- Task objective
Find and copy lines holding "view".
==================================================
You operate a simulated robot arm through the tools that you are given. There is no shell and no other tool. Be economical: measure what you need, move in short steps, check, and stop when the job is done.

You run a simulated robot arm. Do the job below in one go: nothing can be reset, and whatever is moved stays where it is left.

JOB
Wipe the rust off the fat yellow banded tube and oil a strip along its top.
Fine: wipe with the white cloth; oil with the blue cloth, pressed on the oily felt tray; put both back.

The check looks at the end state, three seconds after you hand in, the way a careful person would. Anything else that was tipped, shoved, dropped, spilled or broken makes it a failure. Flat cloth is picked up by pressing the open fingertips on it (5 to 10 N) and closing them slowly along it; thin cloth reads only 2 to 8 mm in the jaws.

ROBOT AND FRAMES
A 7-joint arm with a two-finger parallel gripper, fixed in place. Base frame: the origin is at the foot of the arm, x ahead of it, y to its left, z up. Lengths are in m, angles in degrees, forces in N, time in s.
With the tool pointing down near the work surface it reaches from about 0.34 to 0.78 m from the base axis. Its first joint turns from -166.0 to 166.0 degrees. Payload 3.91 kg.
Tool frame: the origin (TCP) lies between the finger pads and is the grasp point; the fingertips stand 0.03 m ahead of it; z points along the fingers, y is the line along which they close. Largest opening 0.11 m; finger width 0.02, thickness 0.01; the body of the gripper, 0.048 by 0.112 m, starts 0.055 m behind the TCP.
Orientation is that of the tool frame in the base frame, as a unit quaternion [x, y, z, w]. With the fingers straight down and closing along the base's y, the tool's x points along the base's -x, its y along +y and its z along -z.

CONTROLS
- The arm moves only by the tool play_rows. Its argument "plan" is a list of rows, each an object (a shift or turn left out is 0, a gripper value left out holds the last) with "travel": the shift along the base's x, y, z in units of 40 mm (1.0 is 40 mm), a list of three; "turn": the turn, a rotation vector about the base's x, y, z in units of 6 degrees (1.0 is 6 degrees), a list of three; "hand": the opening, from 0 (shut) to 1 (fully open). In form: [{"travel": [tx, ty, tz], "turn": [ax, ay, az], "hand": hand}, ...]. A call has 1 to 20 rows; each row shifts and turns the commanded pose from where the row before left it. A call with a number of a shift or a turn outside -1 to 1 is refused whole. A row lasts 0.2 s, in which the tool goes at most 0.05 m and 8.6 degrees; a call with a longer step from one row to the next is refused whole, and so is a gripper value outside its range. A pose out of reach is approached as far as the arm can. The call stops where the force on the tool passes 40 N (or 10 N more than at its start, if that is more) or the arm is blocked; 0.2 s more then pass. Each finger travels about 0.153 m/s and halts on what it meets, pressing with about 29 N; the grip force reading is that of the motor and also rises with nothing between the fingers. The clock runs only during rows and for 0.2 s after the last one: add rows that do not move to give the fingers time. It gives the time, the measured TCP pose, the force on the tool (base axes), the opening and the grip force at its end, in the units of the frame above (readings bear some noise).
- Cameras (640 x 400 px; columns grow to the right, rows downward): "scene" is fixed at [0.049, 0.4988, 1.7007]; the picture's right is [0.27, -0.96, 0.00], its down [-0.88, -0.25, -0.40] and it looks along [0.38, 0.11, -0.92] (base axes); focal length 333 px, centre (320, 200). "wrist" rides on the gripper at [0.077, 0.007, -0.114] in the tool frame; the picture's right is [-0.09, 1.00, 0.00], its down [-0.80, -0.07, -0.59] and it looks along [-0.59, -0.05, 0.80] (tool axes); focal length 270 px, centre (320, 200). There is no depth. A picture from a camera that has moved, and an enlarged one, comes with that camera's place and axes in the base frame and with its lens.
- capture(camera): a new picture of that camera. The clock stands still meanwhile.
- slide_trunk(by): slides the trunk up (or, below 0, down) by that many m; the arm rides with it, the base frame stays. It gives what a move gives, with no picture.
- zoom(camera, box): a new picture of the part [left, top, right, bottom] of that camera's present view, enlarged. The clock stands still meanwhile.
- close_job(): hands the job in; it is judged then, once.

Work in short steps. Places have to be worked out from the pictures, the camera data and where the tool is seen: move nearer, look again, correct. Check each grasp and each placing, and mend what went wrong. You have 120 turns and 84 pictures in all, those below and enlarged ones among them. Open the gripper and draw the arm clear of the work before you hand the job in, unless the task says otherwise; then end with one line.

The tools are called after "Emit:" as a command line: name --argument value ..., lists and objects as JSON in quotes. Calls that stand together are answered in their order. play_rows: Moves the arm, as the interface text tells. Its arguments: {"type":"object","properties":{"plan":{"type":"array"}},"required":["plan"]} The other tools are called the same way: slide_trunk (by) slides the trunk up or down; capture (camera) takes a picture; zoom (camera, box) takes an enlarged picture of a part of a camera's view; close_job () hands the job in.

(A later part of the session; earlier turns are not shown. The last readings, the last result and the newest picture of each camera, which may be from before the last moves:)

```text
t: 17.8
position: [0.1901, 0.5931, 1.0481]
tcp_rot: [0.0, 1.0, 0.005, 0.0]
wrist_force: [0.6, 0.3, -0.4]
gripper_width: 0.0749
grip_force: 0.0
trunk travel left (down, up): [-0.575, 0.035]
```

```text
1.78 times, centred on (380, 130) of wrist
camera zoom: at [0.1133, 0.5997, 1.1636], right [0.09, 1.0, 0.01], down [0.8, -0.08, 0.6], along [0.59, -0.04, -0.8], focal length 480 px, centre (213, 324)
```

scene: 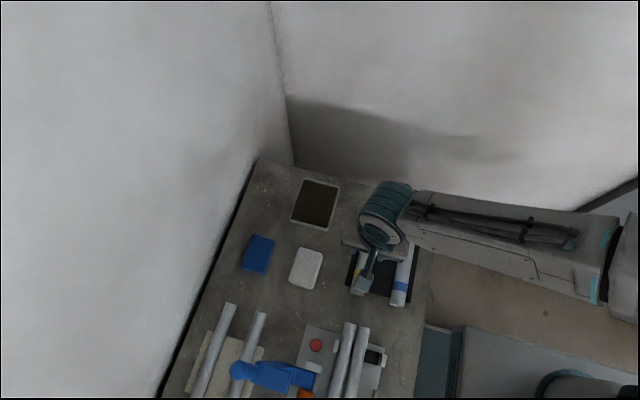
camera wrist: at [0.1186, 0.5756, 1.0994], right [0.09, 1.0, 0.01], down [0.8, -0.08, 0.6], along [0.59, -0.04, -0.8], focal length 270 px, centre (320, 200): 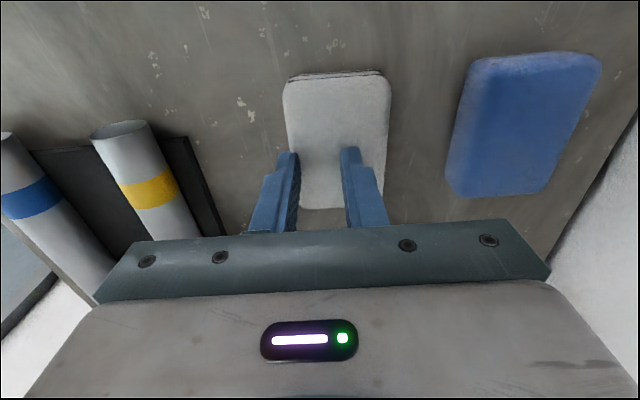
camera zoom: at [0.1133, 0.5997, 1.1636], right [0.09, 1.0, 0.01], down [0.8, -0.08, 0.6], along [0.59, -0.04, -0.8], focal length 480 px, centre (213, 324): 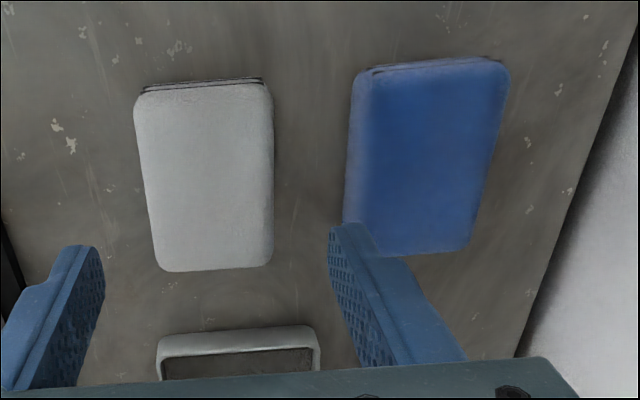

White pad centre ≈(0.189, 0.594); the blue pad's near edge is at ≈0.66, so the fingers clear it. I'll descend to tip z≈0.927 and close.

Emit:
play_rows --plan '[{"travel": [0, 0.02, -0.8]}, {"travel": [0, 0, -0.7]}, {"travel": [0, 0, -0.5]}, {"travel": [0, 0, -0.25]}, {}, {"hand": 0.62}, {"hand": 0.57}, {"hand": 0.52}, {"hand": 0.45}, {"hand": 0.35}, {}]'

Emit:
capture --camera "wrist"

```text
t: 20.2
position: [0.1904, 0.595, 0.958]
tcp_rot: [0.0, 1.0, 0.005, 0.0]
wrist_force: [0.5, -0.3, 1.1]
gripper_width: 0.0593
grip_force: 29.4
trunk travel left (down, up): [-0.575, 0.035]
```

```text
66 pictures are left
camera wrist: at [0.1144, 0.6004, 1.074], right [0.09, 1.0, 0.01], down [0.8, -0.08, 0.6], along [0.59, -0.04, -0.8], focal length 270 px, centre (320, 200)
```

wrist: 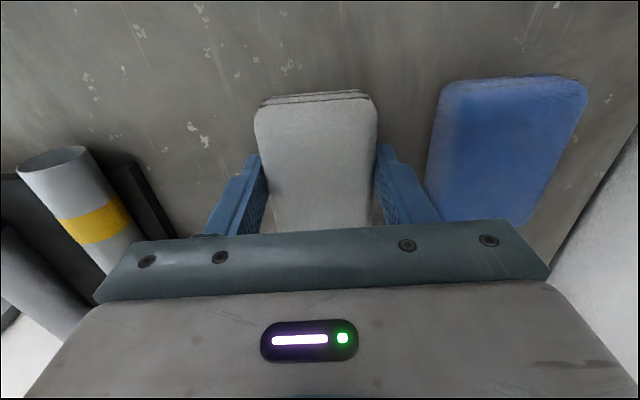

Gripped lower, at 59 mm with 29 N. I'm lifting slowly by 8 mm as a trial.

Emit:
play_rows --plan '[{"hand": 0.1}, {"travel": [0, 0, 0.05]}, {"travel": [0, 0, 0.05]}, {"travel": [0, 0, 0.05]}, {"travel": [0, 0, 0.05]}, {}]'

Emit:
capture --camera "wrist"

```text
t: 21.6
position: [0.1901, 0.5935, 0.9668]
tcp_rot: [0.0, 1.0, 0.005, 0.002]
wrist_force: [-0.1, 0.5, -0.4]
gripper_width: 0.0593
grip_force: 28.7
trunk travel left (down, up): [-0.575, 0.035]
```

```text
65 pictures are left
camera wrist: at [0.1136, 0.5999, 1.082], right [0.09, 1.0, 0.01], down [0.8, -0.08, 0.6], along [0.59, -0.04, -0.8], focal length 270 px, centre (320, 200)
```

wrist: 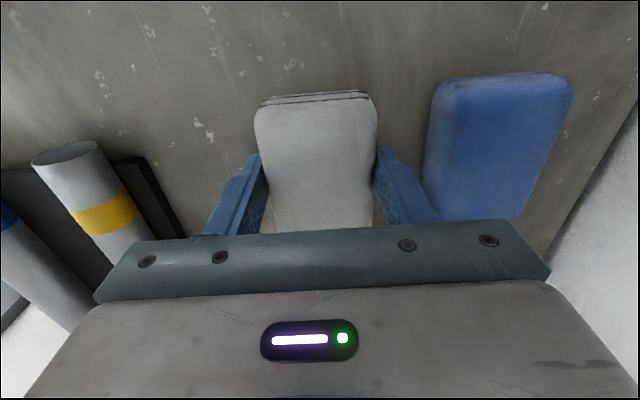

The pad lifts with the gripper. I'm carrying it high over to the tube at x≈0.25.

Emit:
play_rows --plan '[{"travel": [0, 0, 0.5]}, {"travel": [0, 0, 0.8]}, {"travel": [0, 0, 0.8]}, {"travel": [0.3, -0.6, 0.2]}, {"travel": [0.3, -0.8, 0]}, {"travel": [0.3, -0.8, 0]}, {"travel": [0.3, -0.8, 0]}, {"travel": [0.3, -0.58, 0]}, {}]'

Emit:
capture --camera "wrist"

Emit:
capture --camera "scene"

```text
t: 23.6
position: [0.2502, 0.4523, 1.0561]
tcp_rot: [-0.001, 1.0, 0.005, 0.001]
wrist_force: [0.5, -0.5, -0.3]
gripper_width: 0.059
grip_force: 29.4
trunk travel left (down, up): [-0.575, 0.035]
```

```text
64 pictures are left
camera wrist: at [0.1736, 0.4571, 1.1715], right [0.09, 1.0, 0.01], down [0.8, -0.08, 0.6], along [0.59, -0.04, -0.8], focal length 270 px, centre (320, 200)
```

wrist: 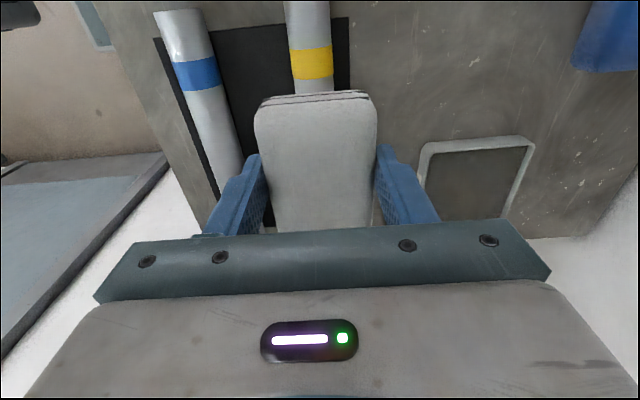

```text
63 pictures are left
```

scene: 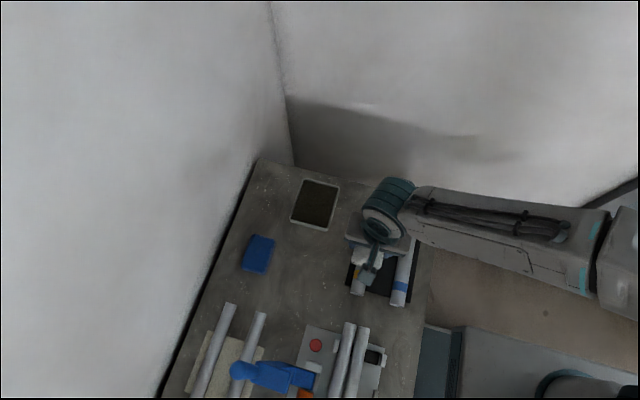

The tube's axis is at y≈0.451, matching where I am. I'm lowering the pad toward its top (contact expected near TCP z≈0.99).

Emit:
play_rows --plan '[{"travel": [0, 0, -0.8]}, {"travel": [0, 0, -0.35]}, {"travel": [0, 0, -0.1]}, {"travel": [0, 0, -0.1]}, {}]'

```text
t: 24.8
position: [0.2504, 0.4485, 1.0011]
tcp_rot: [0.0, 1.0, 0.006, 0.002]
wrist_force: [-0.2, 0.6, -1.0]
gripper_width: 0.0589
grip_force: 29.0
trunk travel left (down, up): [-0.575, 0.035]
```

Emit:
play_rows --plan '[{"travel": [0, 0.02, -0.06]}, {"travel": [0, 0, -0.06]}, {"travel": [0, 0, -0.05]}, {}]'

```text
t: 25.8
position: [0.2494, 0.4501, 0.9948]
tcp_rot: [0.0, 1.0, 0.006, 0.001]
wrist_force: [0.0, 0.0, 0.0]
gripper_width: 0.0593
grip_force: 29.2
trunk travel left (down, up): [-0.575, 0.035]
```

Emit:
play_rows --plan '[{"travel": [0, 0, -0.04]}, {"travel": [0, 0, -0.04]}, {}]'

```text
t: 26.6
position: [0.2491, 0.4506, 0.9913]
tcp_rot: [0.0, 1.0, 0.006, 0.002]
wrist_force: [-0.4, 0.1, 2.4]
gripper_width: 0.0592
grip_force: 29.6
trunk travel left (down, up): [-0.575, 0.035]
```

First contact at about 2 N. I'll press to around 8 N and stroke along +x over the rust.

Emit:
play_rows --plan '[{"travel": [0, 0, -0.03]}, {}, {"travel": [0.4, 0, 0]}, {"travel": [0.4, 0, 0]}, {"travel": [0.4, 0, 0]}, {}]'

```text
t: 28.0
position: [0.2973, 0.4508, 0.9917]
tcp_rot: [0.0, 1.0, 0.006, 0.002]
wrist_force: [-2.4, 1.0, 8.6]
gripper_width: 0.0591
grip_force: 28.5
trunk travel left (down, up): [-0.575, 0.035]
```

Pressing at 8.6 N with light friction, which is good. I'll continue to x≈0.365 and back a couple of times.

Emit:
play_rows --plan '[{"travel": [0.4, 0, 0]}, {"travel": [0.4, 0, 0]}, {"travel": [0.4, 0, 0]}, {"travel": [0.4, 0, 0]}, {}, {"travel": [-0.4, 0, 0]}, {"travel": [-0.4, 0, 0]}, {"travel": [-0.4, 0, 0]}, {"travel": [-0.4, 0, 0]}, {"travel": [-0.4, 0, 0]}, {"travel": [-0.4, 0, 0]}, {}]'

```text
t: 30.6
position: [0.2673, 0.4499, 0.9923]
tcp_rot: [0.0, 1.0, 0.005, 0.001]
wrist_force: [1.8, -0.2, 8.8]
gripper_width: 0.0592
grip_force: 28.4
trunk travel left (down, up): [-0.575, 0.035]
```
==================================================
- Correct answer
- zoom(camera, box): a new picture of the part [left, top, right, bottom] of that camera's present view, enlarged. The clock stands still meanwhile.
The tools are called after "Emit:" as a command line: name --argument value ..., lists and objects as JSON in quotes. Calls that stand together are answered in their order. play_rows: Moves the arm, as the interface text tells. Its arguments: {"type":"object","properties":{"plan":{"type":"array"}},"required":["plan"]} The other tools are called the same way: slide_trunk (by) slides the trunk up or down; capture (camera) takes a picture; zoom (camera, box) takes an enlarged picture of a part of a camera's view; close_job () hands the job in.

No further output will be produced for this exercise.